[WRITTEN TASK A]: Retype the extracted text from its first word to its last.

[DATASET SECTION]:
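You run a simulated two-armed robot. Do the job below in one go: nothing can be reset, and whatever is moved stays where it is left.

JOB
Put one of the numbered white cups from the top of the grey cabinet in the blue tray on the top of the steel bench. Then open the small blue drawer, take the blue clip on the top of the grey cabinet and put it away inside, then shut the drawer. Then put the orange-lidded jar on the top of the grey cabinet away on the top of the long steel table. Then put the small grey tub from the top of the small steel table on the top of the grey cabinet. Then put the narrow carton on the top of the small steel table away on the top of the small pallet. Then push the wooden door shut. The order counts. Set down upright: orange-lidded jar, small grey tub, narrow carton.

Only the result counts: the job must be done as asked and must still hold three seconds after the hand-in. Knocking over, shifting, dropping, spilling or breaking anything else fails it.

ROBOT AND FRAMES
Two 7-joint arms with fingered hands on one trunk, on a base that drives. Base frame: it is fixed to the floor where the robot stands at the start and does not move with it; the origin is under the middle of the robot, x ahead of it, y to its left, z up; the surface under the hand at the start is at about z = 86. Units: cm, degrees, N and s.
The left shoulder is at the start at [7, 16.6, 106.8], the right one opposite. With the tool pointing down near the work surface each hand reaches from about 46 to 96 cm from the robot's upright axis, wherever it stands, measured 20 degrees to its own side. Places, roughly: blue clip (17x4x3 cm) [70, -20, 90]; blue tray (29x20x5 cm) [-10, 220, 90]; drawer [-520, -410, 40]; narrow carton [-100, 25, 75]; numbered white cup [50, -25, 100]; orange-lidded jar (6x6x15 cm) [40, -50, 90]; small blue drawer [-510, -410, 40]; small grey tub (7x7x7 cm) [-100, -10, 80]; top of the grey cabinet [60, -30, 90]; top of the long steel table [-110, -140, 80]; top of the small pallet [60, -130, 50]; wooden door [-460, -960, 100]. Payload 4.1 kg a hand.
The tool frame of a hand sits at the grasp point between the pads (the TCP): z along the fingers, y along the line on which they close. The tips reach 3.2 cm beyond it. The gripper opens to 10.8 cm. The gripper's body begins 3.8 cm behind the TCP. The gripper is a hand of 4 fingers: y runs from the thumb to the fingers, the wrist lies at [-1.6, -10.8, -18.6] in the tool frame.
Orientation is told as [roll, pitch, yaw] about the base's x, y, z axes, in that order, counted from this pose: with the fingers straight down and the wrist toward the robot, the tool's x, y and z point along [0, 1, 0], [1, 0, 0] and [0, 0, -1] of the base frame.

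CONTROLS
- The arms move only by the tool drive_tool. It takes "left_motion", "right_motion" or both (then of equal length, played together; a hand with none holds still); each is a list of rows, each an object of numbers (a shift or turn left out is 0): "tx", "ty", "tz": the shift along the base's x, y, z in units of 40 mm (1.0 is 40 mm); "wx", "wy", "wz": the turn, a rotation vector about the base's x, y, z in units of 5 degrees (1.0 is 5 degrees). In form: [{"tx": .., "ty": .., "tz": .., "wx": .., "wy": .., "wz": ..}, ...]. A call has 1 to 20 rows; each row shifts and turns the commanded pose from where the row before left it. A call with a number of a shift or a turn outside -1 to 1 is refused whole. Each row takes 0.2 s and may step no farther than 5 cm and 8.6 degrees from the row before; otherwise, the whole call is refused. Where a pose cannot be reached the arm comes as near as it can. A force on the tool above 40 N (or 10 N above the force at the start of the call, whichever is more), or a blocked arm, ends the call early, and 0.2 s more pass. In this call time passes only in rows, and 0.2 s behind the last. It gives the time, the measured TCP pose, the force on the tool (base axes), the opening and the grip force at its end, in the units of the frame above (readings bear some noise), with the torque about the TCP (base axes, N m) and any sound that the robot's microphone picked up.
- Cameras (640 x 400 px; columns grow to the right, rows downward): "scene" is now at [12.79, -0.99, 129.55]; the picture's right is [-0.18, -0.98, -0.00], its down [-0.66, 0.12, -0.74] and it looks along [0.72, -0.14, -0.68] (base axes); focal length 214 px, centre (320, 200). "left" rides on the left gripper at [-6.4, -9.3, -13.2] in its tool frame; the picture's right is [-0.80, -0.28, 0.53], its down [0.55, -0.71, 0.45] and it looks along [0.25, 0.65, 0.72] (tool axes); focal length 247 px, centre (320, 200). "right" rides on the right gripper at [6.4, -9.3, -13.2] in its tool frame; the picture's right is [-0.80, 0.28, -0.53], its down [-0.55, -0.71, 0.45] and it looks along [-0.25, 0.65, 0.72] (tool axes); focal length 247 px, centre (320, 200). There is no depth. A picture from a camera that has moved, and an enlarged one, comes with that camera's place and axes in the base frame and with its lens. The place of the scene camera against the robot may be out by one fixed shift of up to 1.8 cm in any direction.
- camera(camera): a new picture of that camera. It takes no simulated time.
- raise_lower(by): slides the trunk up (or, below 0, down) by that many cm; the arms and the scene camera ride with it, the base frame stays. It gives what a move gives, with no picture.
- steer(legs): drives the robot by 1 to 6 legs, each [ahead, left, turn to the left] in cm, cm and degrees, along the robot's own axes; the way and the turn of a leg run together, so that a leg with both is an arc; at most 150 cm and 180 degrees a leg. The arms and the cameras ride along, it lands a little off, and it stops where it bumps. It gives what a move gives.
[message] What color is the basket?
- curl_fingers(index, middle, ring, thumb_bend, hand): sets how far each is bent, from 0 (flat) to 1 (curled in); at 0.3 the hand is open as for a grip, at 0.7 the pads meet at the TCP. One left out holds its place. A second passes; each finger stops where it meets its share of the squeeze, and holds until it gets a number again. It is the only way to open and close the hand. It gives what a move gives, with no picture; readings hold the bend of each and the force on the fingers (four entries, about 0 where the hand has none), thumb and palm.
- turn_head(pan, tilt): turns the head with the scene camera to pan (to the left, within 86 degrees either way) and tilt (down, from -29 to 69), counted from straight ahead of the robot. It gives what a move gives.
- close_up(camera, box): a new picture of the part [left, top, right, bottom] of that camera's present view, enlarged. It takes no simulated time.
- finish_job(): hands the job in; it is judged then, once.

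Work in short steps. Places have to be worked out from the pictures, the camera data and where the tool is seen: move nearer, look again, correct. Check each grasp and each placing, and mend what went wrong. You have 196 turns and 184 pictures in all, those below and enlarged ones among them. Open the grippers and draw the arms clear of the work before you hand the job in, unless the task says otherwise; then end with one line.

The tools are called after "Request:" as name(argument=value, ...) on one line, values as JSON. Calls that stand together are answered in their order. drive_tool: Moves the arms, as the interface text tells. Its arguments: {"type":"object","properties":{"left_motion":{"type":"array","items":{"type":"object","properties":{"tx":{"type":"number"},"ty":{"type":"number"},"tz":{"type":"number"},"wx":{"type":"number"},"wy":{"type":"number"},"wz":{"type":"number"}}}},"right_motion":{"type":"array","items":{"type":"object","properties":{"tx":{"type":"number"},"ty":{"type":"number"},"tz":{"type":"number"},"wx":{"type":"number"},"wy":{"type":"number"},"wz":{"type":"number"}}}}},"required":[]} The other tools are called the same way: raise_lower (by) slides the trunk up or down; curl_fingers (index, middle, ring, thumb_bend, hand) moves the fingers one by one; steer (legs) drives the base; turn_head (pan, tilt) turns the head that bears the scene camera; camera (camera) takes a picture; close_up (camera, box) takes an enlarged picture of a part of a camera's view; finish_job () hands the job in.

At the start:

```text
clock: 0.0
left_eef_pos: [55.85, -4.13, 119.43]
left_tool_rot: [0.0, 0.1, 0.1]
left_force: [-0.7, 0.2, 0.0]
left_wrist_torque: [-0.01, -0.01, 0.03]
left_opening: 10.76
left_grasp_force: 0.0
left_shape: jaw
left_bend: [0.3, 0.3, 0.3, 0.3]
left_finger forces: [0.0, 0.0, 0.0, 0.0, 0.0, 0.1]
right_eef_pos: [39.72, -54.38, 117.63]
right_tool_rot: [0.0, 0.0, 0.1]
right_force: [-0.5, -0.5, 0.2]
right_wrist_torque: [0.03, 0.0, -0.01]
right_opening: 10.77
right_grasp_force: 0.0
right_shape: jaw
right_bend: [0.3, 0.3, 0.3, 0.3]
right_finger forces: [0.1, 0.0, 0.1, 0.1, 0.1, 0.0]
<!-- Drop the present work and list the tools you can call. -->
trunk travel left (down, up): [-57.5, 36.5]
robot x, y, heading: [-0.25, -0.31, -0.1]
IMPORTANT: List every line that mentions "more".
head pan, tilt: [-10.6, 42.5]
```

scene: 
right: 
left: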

[WRITTEN TASK B]: Give again, word for word, only the lines running from the line with "- camera(camera): a" through the line with "Work in short"; include both of those lines.

[EXTRACTED TEXT]:
Furthermore, the Company represents and warrants to Citigroup Global Markets Inc. that (i) the Registration Statement, the Pricing Prospectus, the Prospectus and any Issuer Free Writing Prospectus comply, and any further amendments or supplements thereto will comply, with any applicable laws or regulations of foreign jurisdictions in which the Pricing Prospectus, the Prospectus or any Issuer Free Writing Prospectus, as amended or supplemented, if applicable, are distributed in connection with the Directed Share Program, and (ii) no authorization, approval, consent, license, order, registration or qualification of or with any government, governmental instrumentality or court, other than such as have been obtained, is necessary under the securities laws and regulations of foreign jurisdictions in which the Directed Shares are offered outside the United States. The Company has not offered, or caused the Underwriters to offer, Shares to any person pursuant to the Directed Share Program with the specific intent to unlawfully influence (i) a customer or supplier of the Company to alter the customer’s or supplier’s level or type of business with the Company, or (ii) a trade journalist or publication to write or publish favorable information about the Company or its products.

[TASK ANSWER A]:
Furthermore, the Company represents and warrants to Citigroup Global Markets Inc. that (i) the Registration Statement, the Pricing Prospectus, the Prospectus and any Issuer Free Writing Prospectus comply, and any further amendments or supplements thereto will comply, with any applicable laws or regulations of foreign jurisdictions in which the Pricing Prospectus, the Prospectus or any Issuer Free Writing Prospectus, as amended or supplemented, if applicable, are distributed in connection with the Directed Share Program, and (ii) no authorization, approval, consent, license, order, registration or qualification of or with any government, governmental instrumentality or court, other than such as have been obtained, is necessary under the securities laws and regulations of foreign jurisdictions in which the Directed Shares are offered outside the United States. The Company has not offered, or caused the Underwriters to offer, Shares to any person pursuant to the Directed Share Program with the specific intent to unlawfully influence (i) a customer or supplier of the Company to alter the customer’s or supplier’s level or type of business with the Company, or (ii) a trade journalist or publication to write or publish favorable information about the Company or its products.

[TASK ANSWER B]:
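- camera(camera): a new picture of that camera. It takes no simulated time.
- raise_lower(by): slides the trunk up (or, below 0, down) by that many cm; the arms and the scene camera ride with it, the base frame stays. It gives what a move gives, with no picture.
- steer(legs): drives the robot by 1 to 6 legs, each [ahead, left, turn to the left] in cm, cm and degrees, along the robot's own axes; the way and the turn of a leg run together, so that a leg with both is an arc; at most 150 cm and 180 degrees a leg. The arms and the cameras ride along, it lands a little off, and it stops where it bumps. It gives what a move gives.
[message] What color is the basket?
- curl_fingers(index, middle, ring, thumb_bend, hand): sets how far each is bent, from 0 (flat) to 1 (curled in); at 0.3 the hand is open as for a grip, at 0.7 the pads meet at the TCP. One left out holds its place. A second passes; each finger stops where it meets its share of the squeeze, and holds until it gets a number again. It is the only way to open and close the hand. It gives what a move gives, with no picture; readings hold the bend of each and the force on the fingers (four entries, about 0 where the hand has none), thumb and palm.
- turn_head(pan, tilt): turns the head with the scene camera to pan (to the left, within 86 degrees either way) and tilt (down, from -29 to 69), counted from straight ahead of the robot. It gives what a move gives.
- close_up(camera, box): a new picture of the part [left, top, right, bottom] of that camera's present view, enlarged. It takes no simulated time.
- finish_job(): hands the job in; it is judged then, once.

Work in short steps. Places have to be worked out from the pictures, the camera data and where the tool is seen: move nearer, look again, correct. Check each grasp and each placing, and mend what went wrong. You have 196 turns and 184 pictures in all, those below and enlarged ones among them. Open the grippers and draw the arms clear of the work before you hand the job in, unless the task says otherwise; then end with one line.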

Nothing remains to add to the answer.